Zhihu, China’s largest knowledge‑sharing platform with 220 million users and 30 million questions, stores about 1.3 trillion rows of data in its Moneta service that tracks posts users have read. Monthly data growth reaches roughly 100 billion rows and is projected to hit 3 trillion rows within two years, creating severe challenges for maintaining millisecond‑level query response times.

Our Pain Points

High availability data: The post feed must reliably filter already‑read posts for a smooth user experience.

Massive write volume: Peak periods see over 40 000 writes per second, adding nearly 30 billion new records daily.

Long‑term storage: Currently about 1.3 trillion rows are stored, expected to reach 3 trillion in two years.

High‑throughput queries: During peaks the system processes roughly 30 000 queries per second across 1.2 million posts.

Response time limit: Queries must complete within 90 ms, even for long‑tail cases.

Tolerate false positives: The system can afford occasional over‑filtering of interesting posts.

System Architecture Requirements

High availability to avoid poor user experience when reading the recommendation page.

Outstanding performance to meet high throughput and strict latency.

Easy scalability to support future growth.

Exploration of Prior Architecture

Previously Moneta relied on three key components: a proxy to forward requests, an in‑memory cache to reduce database hits, and a storage layer built on standalone MySQL. MySQL sharding and Master High Availability (MHA) were used, but they introduced several drawbacks:

Application code became complex and hard to maintain.

Changing shard keys was cumbersome.

Upgrading logic impacted availability.

MHA required custom VIP scripts, monitored only the master, lacked read‑load balancing, and introduced security risks.

What Is TiDB?

TiDB is an open‑source NewSQL database that is MySQL‑compatible and provides HTAP (Hybrid Transaction/Analytical Processing) capabilities.
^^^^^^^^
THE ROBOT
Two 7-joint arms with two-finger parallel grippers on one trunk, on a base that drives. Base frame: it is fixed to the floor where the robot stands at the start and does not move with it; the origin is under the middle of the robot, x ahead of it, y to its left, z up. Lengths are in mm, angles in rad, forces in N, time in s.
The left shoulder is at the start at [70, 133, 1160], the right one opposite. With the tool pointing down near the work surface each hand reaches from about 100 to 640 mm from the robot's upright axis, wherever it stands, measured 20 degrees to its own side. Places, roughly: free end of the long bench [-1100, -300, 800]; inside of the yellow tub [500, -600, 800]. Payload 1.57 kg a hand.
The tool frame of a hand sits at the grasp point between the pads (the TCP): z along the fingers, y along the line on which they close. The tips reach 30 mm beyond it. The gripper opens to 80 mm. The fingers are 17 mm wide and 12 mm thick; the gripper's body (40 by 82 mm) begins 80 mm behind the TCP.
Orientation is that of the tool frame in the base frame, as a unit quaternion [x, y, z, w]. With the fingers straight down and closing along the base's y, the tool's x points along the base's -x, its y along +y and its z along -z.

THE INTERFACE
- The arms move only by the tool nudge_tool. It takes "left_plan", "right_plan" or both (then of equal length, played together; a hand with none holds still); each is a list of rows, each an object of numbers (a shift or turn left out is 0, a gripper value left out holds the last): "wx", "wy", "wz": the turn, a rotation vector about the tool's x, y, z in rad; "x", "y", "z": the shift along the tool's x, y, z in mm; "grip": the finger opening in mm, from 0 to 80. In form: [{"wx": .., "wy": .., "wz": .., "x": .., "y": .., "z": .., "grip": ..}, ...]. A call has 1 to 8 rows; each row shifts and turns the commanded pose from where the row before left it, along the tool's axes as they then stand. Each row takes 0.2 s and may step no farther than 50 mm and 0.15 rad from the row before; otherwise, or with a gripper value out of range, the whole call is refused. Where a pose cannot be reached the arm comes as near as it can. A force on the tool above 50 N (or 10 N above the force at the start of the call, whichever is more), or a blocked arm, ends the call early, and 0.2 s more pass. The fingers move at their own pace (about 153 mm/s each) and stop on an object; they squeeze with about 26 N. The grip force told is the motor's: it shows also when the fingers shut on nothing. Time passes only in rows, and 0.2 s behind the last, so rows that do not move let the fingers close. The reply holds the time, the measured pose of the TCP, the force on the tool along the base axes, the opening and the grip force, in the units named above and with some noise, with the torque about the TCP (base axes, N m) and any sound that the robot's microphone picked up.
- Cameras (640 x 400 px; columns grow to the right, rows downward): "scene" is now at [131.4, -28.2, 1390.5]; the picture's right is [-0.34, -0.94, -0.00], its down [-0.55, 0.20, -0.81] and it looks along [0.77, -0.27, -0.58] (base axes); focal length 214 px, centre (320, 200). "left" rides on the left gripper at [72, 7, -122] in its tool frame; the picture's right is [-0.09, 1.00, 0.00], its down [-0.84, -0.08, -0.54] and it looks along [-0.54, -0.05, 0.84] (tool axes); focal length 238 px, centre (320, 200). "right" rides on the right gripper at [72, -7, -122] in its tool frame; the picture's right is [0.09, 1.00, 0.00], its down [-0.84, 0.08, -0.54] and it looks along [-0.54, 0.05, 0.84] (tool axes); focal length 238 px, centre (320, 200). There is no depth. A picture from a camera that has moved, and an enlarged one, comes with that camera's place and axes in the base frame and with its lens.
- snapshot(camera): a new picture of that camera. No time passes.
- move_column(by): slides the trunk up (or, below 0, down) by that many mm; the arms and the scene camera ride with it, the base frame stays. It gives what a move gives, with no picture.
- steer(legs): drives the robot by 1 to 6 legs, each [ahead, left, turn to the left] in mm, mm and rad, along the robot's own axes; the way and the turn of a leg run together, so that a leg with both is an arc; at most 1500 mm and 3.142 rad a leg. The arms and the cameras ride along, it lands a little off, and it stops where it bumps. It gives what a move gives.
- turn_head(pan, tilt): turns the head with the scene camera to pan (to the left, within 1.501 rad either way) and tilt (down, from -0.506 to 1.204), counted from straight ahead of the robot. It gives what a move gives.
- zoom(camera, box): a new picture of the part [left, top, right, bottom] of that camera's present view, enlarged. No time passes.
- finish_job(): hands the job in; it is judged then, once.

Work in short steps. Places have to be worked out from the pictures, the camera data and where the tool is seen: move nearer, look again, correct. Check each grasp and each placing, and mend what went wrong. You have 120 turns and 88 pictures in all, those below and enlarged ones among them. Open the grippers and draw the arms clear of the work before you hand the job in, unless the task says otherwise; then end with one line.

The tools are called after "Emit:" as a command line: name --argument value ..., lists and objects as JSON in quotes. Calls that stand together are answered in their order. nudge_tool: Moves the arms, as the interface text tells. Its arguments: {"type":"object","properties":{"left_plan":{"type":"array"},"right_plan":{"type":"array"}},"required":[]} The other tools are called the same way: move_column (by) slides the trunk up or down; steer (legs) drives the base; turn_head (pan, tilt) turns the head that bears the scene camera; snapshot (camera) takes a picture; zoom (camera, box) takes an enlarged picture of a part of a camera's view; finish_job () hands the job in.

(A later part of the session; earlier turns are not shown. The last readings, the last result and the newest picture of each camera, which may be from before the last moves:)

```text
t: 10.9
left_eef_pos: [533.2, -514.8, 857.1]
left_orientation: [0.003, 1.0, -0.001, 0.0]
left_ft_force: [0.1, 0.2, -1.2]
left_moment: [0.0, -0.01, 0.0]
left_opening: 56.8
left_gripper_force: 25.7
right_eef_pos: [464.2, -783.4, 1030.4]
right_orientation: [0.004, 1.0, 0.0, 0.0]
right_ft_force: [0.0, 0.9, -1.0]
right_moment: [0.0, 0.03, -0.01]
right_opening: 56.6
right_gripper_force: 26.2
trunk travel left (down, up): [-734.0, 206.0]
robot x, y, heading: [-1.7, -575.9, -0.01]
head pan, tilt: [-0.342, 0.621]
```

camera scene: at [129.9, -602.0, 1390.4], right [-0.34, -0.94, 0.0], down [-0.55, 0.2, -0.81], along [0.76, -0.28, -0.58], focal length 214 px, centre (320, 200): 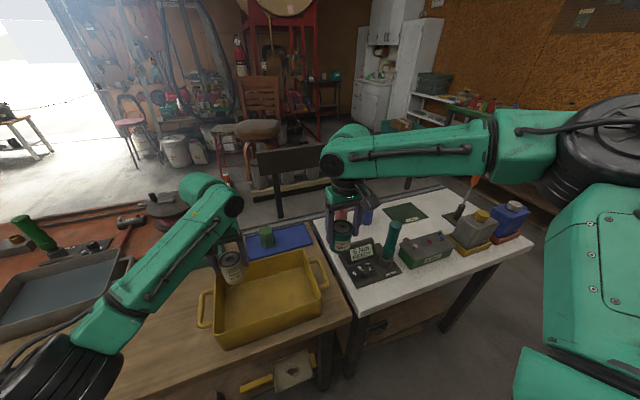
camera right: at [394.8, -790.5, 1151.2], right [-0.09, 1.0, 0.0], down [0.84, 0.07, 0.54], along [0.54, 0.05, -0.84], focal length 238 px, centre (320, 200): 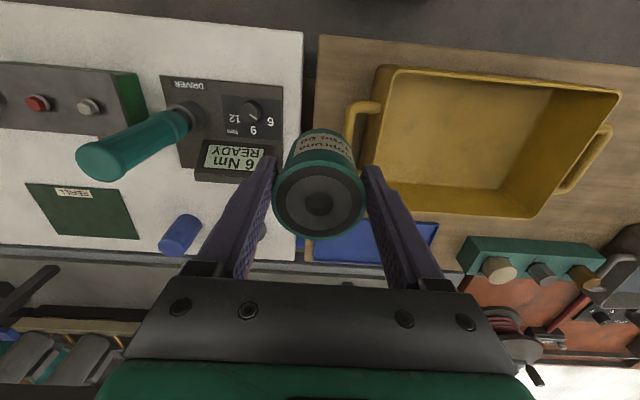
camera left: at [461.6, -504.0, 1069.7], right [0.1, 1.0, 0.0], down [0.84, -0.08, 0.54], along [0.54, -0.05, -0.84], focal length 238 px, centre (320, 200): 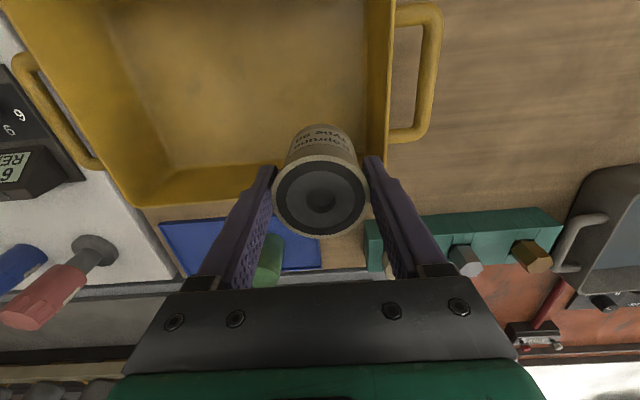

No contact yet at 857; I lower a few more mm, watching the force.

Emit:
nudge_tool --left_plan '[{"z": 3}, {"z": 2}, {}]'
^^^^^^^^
Its core components are:

TiDB server – a stateless SQL layer that processes queries and interacts with storage.

TiKV – a distributed transactional key‑value store using Raft for strong consistency and high availability.

TiSpark – an Apache Spark plugin for complex OLAP queries.
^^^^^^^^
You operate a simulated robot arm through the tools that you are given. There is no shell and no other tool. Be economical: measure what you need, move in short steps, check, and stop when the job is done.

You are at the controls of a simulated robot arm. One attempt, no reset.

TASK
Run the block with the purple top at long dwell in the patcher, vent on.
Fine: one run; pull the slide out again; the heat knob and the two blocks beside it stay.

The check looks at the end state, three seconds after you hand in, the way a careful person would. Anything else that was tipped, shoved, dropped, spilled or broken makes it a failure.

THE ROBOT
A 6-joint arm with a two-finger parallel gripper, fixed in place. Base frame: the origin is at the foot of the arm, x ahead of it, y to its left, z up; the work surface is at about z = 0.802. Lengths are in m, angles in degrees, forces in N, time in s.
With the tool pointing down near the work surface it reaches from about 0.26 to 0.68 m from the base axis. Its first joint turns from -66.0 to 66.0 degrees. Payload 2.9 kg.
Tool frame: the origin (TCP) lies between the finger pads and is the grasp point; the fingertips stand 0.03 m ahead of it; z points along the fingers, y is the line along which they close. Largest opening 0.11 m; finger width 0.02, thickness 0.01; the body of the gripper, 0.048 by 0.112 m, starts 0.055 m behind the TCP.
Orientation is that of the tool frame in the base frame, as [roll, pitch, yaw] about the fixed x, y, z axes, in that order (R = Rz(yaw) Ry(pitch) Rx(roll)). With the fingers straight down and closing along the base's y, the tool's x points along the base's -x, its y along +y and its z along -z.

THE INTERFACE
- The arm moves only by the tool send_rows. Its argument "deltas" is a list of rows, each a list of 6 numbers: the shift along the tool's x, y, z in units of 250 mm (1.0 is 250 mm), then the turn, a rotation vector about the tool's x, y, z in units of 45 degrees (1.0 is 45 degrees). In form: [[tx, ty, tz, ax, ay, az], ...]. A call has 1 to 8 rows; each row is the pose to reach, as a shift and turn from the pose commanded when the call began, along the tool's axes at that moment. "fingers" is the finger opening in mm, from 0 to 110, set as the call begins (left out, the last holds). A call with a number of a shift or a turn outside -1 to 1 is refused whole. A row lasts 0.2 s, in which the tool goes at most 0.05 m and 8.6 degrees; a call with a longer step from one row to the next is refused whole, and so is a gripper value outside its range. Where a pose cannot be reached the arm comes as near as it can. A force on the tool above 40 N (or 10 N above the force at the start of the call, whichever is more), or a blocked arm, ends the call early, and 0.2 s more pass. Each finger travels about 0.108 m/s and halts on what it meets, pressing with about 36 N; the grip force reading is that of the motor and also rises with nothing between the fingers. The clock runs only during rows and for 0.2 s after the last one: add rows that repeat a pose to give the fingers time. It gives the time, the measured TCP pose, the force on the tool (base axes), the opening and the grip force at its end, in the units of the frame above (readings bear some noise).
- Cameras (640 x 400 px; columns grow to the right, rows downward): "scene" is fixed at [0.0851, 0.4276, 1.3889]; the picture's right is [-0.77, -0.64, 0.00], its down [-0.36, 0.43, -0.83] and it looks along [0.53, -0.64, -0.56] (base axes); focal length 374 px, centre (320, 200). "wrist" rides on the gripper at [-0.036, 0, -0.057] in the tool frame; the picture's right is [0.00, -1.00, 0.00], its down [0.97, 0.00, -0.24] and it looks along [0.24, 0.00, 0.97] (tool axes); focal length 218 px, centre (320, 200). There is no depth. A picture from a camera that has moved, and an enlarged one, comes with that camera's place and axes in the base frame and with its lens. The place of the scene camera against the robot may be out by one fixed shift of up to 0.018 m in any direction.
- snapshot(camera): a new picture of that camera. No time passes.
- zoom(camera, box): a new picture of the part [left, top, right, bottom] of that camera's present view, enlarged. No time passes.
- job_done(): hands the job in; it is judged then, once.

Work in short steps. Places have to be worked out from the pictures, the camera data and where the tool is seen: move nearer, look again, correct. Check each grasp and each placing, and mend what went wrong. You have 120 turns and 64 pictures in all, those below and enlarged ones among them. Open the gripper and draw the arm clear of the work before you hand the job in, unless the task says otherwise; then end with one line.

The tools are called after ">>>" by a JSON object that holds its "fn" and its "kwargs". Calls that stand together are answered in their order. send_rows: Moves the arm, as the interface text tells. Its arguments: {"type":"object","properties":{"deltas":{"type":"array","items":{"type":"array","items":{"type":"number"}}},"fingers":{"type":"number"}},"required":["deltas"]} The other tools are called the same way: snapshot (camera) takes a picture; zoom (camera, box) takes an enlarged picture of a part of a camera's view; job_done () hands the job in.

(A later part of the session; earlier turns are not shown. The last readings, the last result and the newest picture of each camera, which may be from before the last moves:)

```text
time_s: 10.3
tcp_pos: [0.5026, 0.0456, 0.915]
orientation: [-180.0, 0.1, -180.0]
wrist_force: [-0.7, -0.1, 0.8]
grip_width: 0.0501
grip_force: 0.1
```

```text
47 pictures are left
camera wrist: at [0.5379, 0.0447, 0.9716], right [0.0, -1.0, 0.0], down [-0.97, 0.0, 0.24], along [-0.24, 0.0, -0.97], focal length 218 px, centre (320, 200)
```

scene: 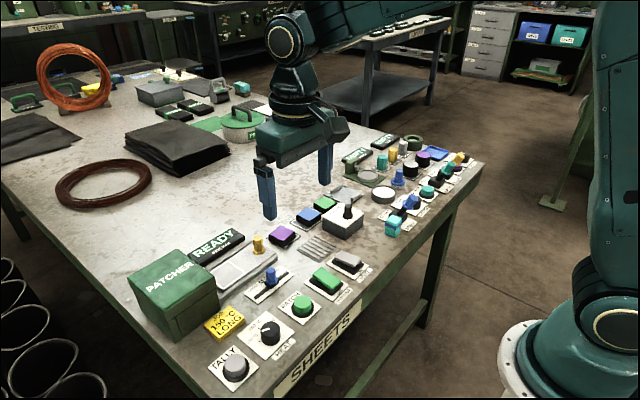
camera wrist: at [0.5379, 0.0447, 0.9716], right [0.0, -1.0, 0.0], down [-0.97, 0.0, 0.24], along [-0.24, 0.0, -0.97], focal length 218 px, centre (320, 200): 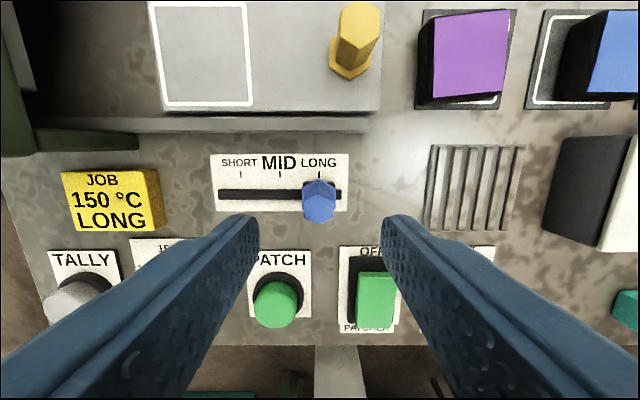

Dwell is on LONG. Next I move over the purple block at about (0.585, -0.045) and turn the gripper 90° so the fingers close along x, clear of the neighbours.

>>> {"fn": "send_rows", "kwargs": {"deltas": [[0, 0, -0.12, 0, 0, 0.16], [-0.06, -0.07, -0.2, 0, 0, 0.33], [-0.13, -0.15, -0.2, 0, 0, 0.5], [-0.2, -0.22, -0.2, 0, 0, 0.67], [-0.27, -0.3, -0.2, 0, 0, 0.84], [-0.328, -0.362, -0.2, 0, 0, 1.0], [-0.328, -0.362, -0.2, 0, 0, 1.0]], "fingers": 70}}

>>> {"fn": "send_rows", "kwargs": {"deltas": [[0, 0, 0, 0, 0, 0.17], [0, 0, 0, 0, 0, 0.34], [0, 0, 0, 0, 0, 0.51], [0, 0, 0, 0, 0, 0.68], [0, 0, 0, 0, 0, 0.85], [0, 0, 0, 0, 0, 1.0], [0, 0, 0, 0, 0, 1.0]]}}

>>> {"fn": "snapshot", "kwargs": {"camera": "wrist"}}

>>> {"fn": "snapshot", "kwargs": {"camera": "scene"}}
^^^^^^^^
PD (Placement Driver) – an etcd‑backed metadata service that schedules TiKV.

Additional tools include Ansible deployment scripts, Syncer for MySQL migration, TiDB Binlog for incremental backup, and TiFlash for columnar analytics.
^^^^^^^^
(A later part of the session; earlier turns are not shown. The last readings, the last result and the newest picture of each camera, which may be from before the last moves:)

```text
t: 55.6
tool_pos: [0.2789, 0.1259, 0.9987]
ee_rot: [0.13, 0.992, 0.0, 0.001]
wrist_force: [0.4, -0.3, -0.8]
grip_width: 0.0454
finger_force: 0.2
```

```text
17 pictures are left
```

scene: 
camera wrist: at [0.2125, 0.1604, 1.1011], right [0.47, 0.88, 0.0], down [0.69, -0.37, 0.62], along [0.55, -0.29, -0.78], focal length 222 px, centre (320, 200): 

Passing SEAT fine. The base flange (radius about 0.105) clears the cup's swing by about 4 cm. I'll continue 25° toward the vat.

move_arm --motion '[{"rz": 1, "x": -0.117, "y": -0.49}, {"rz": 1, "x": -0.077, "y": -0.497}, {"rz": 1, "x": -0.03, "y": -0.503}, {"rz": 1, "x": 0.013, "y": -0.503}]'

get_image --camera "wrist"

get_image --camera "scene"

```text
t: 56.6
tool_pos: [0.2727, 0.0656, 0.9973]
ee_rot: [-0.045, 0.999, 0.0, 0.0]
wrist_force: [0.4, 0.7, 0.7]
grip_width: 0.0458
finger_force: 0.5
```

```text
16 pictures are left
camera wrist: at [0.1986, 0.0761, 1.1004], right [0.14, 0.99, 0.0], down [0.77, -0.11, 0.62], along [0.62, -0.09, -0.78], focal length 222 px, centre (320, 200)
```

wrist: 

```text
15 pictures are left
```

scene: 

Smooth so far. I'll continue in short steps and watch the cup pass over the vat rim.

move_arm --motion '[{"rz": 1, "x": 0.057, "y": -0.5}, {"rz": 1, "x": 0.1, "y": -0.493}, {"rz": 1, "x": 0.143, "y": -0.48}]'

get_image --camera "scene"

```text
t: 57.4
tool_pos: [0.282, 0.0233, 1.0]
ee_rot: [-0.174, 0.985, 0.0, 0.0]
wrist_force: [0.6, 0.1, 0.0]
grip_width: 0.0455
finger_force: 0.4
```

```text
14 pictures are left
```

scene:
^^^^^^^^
Key TiDB features: horizontal scalability, MySQL‑compatible syntax, distributed strong‑consistent transactions, cloud‑native architecture, HTAP‑enabled ETL, fault tolerance with Raft recovery, and online schema changes.

TiDB in Our Architecture

The revised Moneta architecture consists of three layers:

Top layer: Stateless, scalable client APIs and proxies.

Middle layer: Soft‑state components and a layered Redis cache; these can recover service state from TiDB if a failure occurs.

Bottom layer: A TiDB cluster storing all stateful data, providing self‑healing through Raft replication.

Kubernetes orchestrates the entire system, ensuring global fault monitoring and high availability.

TiDB Performance Metrics

After deploying TiDB in production, the system showed significant improvements:

Peak write throughput: 40 000 rows per second.

Peak query load: 30 000 queries per second across 1.2 million posts.

99th percentile latency ≈ 25 ms; 999th percentile latency ≈ 50 ms.

What We Learned

Faster data import: Using TiDB Data Migration (DM) and TiDB Lightning, 1.1 trillion rows were imported in four days, far faster than the month‑long estimate with MySQL.

Reduced query latency: SQL hints, low‑precision TSO timestamps, and prepared statements helped meet latency targets.

Resource evaluation: TiDB’s Raft protocol requires at least three replicas, meaning more hardware is needed compared to a single‑master MySQL setup.

Expectations for TiDB 3.0

Titan engine: Reduces write amplification for large values, cutting both write and query latency.

Table partitioning: Improves query performance by limiting scans to relevant time‑range partitions.

gRPC batch messages & multi‑threaded Raftstore: Boosts concurrency and reduces network round‑trips.

SQL plan management: Allows binding queries to specific execution plans without modifying SQL text.

TiFlash: Columnar storage engine enabling efficient analytical queries on massive datasets.

Next Steps

TiDB’s MySQL compatibility lets us adopt it with minimal changes. Its horizontal scalability ensures we can continue to grow beyond a trillion records while maintaining low latency. We plan to contribute to the open‑source ecosystem and work closely with PingCAP to further strengthen TiDB.